__GIVEN INFORMATION__.

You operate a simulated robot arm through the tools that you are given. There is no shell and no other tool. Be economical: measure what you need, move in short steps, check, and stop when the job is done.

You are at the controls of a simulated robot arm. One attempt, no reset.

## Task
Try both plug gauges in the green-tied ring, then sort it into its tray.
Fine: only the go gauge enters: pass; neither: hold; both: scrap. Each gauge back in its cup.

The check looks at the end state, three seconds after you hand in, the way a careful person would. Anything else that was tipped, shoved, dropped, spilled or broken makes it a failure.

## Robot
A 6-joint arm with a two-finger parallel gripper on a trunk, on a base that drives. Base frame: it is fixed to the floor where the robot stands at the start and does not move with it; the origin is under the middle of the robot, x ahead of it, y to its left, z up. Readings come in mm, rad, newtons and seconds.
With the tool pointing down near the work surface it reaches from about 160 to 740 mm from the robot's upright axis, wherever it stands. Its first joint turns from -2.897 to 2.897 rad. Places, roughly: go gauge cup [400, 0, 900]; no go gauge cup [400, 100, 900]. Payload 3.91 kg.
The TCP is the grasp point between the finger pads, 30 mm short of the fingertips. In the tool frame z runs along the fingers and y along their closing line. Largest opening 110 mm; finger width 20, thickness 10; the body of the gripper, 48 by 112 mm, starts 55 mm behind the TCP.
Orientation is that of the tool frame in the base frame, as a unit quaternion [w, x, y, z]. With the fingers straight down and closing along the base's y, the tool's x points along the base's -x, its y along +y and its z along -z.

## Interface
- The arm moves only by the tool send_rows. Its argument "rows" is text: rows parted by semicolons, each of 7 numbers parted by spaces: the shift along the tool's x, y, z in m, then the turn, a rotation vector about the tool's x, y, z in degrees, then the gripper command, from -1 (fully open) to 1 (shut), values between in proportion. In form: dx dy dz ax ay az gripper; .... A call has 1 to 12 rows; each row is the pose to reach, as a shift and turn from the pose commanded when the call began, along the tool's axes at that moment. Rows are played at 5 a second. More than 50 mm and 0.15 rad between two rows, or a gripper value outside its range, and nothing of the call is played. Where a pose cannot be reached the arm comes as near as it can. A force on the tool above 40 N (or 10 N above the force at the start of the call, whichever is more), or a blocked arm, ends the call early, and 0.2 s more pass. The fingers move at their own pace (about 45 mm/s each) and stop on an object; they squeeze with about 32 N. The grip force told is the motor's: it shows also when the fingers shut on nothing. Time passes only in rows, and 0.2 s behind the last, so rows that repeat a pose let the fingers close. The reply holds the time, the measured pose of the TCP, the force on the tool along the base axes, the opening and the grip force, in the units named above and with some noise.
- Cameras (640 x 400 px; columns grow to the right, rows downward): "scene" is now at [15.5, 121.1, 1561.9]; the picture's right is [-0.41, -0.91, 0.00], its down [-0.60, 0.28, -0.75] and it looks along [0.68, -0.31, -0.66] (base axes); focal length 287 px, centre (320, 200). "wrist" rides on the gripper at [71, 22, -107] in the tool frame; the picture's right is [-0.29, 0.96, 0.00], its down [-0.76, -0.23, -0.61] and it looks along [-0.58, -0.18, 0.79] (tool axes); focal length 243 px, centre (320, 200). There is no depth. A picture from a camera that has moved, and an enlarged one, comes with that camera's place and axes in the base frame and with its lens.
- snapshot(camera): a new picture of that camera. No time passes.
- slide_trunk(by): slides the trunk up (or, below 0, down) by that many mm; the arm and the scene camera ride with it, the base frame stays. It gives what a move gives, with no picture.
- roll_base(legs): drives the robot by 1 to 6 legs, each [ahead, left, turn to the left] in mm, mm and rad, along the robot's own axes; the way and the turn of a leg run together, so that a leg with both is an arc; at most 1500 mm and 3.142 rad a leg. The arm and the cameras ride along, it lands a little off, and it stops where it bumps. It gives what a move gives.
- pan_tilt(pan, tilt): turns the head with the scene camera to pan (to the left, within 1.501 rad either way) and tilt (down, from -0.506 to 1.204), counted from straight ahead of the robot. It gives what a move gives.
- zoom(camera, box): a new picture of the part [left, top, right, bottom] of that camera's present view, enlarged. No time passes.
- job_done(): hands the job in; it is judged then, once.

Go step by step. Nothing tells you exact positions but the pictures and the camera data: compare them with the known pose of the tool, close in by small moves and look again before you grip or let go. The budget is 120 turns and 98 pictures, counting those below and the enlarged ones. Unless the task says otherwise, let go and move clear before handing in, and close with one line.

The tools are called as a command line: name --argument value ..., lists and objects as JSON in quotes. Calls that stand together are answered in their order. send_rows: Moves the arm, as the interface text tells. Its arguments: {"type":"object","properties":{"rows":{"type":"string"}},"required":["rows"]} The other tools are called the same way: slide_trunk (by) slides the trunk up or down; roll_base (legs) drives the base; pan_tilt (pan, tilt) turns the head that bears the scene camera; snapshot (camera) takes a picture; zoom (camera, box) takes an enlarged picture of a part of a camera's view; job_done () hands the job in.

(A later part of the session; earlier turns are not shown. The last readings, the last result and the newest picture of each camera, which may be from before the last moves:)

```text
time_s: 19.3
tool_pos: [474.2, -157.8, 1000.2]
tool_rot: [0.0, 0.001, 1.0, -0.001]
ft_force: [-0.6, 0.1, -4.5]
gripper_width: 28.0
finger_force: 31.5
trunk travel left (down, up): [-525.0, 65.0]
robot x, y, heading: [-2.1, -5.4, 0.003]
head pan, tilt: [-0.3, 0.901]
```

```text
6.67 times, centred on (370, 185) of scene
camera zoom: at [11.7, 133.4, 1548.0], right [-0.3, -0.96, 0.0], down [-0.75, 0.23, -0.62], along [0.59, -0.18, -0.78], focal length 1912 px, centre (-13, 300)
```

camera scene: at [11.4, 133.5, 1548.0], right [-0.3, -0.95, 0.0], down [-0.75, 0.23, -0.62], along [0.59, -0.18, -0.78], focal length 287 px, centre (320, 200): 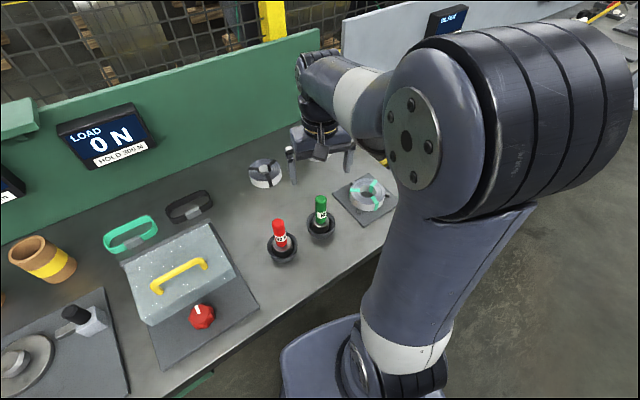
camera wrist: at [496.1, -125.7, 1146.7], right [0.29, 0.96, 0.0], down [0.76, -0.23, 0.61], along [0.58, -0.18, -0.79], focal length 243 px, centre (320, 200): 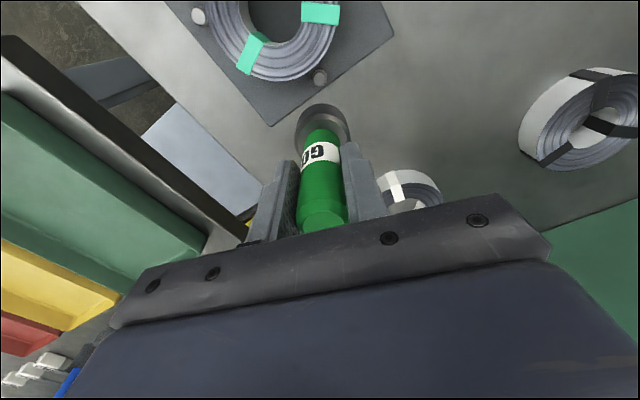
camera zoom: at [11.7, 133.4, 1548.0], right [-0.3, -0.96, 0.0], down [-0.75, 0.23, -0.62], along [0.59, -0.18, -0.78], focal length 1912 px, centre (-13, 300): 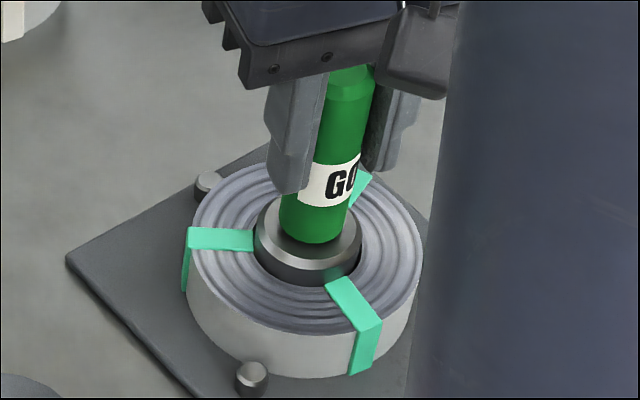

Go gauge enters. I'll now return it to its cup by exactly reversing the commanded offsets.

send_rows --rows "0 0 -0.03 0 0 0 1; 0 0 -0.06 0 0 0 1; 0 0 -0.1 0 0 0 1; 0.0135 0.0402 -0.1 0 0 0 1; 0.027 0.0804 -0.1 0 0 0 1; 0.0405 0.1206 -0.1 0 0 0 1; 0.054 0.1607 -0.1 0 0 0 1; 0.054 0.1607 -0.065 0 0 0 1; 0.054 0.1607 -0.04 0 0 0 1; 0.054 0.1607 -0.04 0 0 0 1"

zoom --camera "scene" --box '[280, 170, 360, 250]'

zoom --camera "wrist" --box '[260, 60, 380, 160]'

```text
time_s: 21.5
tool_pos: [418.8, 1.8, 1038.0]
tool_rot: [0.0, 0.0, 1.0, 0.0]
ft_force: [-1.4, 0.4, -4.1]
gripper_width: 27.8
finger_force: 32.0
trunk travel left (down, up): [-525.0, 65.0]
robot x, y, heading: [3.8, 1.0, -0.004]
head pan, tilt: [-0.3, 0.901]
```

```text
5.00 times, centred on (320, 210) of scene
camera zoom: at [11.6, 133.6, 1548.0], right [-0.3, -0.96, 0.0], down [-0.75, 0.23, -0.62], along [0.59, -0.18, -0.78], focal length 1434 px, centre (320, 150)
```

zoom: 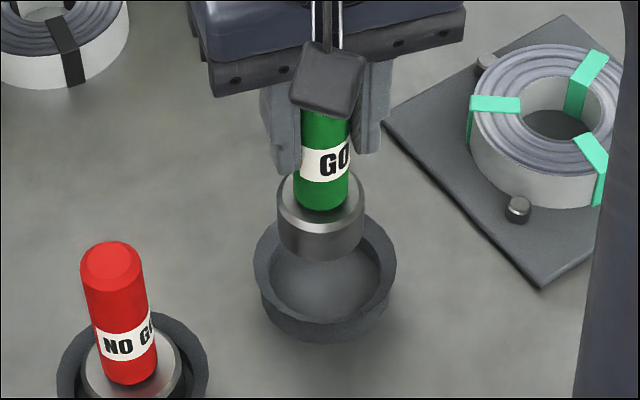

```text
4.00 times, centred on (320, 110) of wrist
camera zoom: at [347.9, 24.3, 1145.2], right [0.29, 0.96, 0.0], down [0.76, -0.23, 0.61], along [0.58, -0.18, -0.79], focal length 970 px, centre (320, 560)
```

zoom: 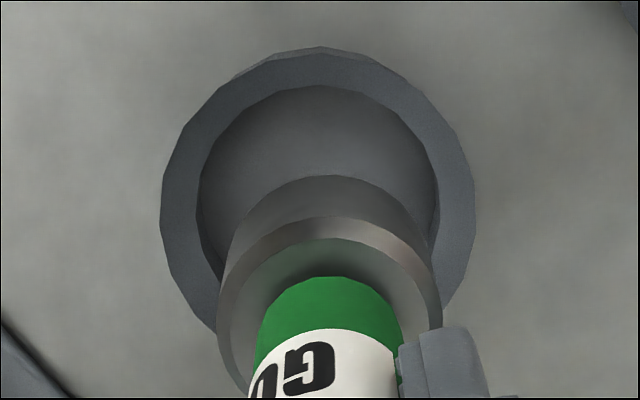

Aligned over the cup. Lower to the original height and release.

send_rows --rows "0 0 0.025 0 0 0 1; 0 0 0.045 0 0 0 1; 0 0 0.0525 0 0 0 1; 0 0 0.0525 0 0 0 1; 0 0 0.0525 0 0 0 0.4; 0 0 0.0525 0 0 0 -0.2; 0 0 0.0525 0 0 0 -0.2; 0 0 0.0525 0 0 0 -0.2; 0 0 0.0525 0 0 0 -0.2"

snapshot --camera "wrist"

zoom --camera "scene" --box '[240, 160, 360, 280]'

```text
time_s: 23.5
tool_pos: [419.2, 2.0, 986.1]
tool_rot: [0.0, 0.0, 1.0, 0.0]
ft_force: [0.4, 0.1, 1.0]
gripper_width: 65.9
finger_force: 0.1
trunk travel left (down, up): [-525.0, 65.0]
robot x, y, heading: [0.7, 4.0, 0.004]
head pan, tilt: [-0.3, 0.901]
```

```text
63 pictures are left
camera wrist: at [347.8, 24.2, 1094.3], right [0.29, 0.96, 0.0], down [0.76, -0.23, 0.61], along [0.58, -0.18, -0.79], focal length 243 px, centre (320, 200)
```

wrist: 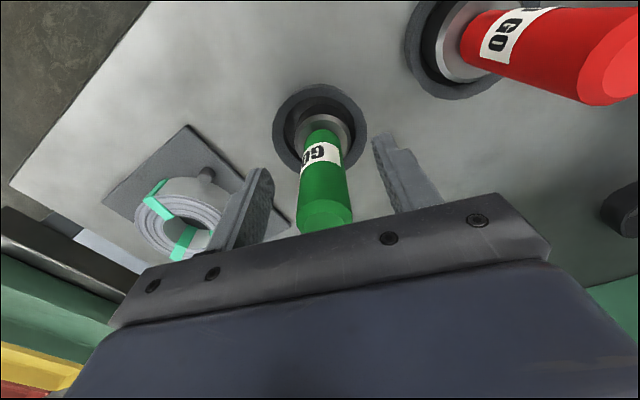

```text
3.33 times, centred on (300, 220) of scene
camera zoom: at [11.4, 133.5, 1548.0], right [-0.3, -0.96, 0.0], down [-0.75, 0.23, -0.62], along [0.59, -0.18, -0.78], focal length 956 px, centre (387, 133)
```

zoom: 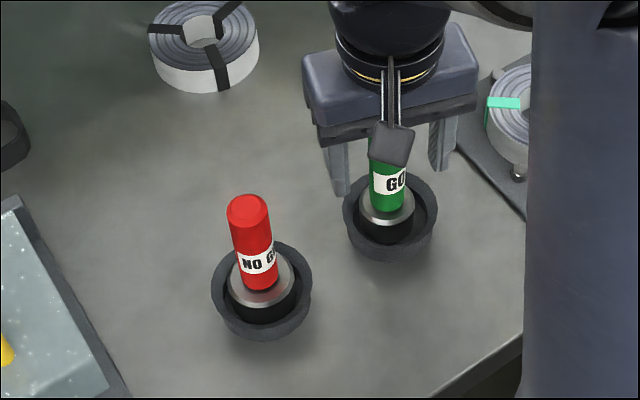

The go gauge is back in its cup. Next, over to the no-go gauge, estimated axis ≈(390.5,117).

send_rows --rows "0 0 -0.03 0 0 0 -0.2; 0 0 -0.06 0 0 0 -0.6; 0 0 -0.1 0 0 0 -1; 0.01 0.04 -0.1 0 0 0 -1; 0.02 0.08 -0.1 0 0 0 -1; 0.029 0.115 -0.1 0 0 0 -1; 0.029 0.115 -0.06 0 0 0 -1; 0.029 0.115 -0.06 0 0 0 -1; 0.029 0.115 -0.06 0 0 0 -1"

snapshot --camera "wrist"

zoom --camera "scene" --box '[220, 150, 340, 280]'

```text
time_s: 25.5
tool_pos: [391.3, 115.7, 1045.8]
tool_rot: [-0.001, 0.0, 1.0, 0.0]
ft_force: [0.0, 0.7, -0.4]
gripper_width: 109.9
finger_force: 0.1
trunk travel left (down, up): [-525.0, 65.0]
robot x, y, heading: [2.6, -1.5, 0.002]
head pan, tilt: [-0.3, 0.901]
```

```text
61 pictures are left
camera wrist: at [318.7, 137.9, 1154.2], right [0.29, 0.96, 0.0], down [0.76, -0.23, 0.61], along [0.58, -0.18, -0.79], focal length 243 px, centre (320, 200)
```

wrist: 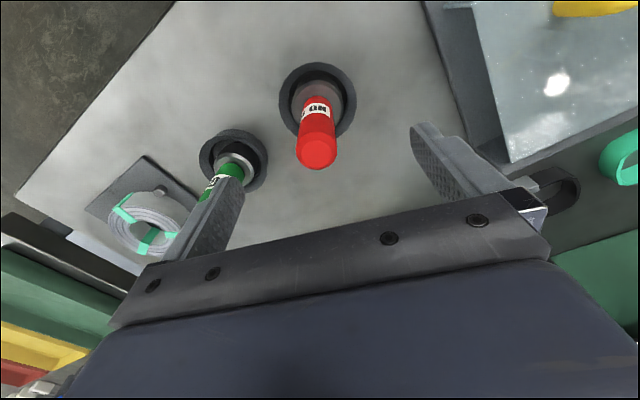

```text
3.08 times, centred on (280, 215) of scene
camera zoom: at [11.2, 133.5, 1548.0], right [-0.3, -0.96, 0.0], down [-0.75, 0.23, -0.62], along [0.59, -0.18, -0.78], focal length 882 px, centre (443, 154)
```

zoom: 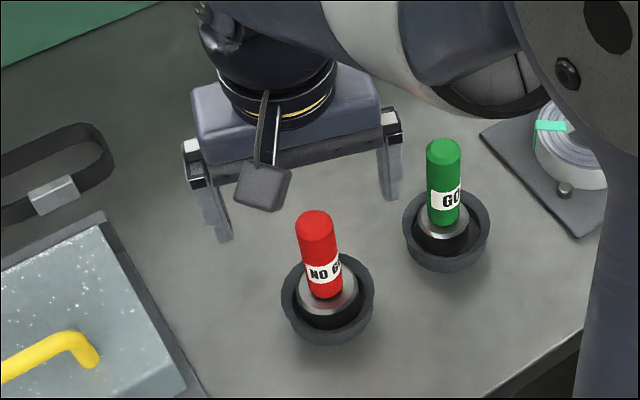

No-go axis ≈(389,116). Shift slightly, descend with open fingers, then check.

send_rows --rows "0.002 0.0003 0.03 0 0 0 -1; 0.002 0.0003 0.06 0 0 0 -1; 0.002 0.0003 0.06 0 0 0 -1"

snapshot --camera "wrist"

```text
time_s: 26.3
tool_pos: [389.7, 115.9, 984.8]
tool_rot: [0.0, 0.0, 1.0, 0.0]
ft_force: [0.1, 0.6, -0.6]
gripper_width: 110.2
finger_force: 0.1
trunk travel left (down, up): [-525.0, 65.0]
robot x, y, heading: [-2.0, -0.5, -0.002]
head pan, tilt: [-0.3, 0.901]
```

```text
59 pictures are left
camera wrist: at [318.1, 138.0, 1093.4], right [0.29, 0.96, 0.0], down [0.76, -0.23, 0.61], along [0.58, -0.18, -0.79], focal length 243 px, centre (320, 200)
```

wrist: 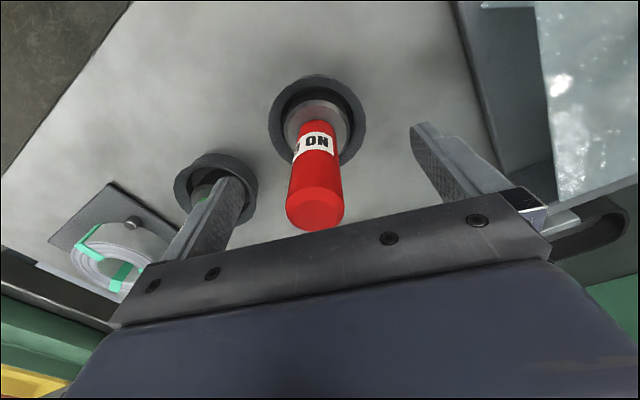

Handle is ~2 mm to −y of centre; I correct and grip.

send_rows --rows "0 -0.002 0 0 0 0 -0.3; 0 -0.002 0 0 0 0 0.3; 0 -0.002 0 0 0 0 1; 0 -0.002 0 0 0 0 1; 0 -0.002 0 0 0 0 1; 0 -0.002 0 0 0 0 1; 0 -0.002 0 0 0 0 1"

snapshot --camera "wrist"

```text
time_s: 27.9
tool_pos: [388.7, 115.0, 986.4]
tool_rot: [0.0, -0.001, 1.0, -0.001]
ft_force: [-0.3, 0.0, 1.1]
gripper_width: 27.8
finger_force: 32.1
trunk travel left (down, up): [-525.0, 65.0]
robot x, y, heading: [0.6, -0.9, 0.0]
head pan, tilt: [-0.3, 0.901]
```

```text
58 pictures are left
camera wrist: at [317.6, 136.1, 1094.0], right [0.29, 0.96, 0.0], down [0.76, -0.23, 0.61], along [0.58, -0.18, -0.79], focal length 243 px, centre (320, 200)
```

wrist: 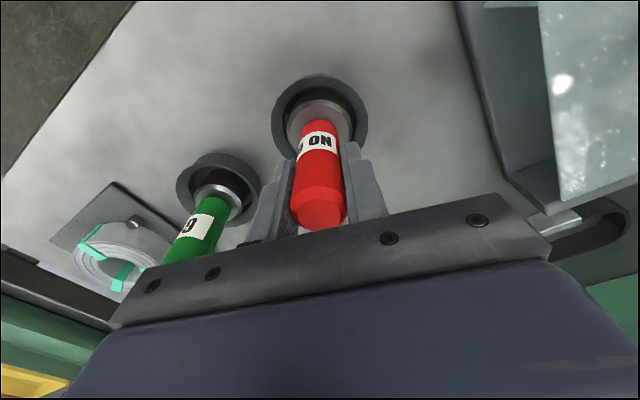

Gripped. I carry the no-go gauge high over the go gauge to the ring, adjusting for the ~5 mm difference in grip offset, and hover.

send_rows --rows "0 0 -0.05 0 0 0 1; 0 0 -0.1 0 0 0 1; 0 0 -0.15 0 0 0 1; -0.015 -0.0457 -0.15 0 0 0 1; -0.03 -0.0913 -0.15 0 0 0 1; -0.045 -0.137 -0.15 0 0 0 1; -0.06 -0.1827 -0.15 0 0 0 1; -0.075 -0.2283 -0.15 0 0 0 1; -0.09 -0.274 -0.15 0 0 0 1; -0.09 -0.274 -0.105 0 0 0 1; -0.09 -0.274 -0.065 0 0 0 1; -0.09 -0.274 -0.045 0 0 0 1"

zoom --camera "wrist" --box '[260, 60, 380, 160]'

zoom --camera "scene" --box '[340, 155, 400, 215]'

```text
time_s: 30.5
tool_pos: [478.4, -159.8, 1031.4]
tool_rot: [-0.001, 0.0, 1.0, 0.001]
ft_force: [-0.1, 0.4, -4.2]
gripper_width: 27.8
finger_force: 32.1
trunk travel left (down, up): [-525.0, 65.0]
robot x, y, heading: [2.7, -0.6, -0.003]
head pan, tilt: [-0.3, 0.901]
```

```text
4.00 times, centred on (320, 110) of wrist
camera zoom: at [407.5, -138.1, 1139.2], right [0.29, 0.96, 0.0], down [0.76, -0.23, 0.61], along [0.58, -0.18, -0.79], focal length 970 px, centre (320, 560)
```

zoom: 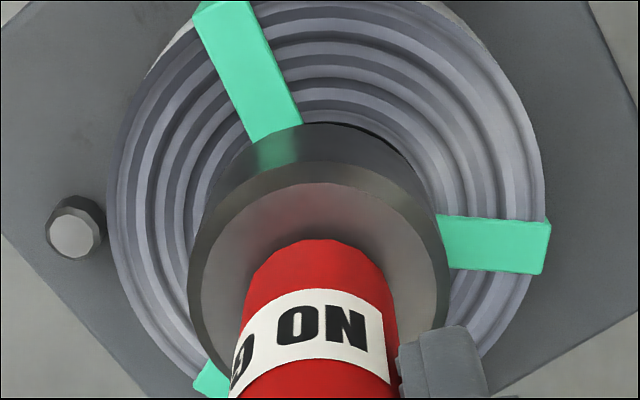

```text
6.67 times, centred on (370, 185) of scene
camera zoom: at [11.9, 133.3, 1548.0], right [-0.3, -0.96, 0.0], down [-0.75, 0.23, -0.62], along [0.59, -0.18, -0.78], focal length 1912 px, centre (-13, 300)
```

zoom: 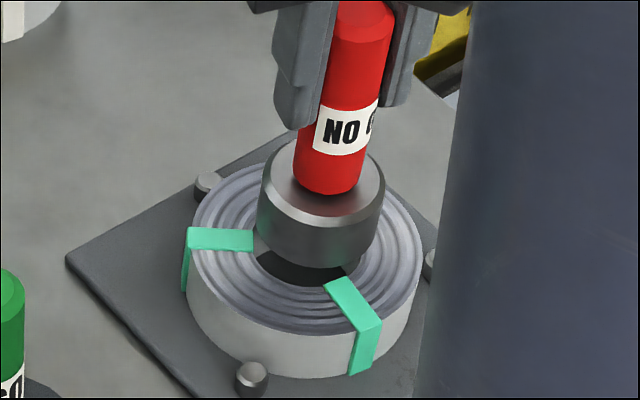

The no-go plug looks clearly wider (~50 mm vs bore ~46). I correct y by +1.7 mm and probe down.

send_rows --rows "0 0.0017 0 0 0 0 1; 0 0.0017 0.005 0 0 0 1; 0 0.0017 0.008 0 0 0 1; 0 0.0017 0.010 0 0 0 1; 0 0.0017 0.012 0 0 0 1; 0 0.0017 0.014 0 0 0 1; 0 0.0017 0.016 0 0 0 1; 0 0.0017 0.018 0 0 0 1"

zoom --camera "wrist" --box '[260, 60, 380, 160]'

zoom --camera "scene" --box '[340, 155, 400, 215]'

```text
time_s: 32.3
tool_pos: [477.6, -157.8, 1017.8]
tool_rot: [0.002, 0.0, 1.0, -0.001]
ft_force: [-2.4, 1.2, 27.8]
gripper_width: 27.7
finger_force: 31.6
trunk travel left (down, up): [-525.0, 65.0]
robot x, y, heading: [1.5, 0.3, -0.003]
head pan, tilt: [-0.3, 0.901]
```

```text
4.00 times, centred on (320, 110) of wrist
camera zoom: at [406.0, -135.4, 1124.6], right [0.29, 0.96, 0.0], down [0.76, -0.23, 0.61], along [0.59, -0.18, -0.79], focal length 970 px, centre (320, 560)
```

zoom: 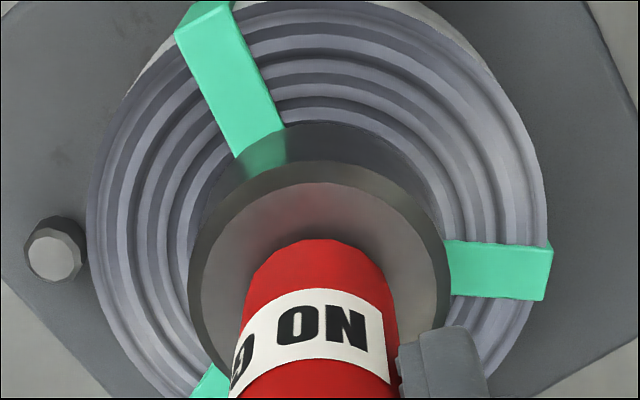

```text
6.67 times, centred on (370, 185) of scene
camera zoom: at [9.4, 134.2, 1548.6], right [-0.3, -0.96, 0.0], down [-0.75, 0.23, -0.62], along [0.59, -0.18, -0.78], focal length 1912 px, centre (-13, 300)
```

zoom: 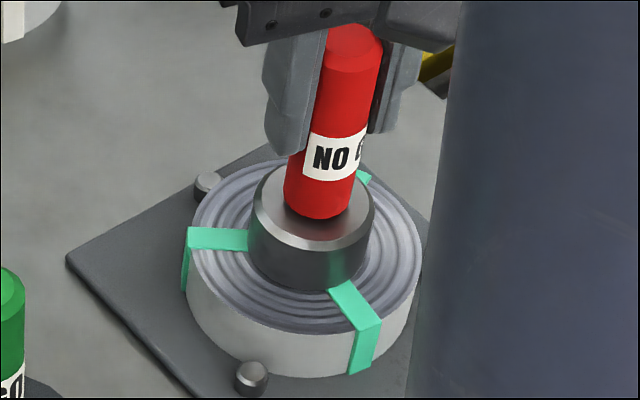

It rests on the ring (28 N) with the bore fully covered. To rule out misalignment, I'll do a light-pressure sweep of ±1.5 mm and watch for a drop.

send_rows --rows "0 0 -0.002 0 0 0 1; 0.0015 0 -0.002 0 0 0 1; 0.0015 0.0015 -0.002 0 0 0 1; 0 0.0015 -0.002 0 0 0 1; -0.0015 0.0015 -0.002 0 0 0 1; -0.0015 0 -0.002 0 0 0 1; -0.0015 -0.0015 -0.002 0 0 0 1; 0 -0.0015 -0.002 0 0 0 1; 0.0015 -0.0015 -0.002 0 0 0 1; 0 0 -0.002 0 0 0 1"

__INSTRUCTION__. Copy out only the lines running from the beginning of the data to the line with "Fine: only the", both ends included.

__RESULT__.
You operate a simulated robot arm through the tools that you are given. There is no shell and no other tool. Be economical: measure what you need, move in short steps, check, and stop when the job is done.

You are at the controls of a simulated robot arm. One attempt, no reset.

## Task
Try both plug gauges in the green-tied ring, then sort it into its tray.
Fine: only the go gauge enters: pass; neither: hold; both: scrap. Each gauge back in its cup.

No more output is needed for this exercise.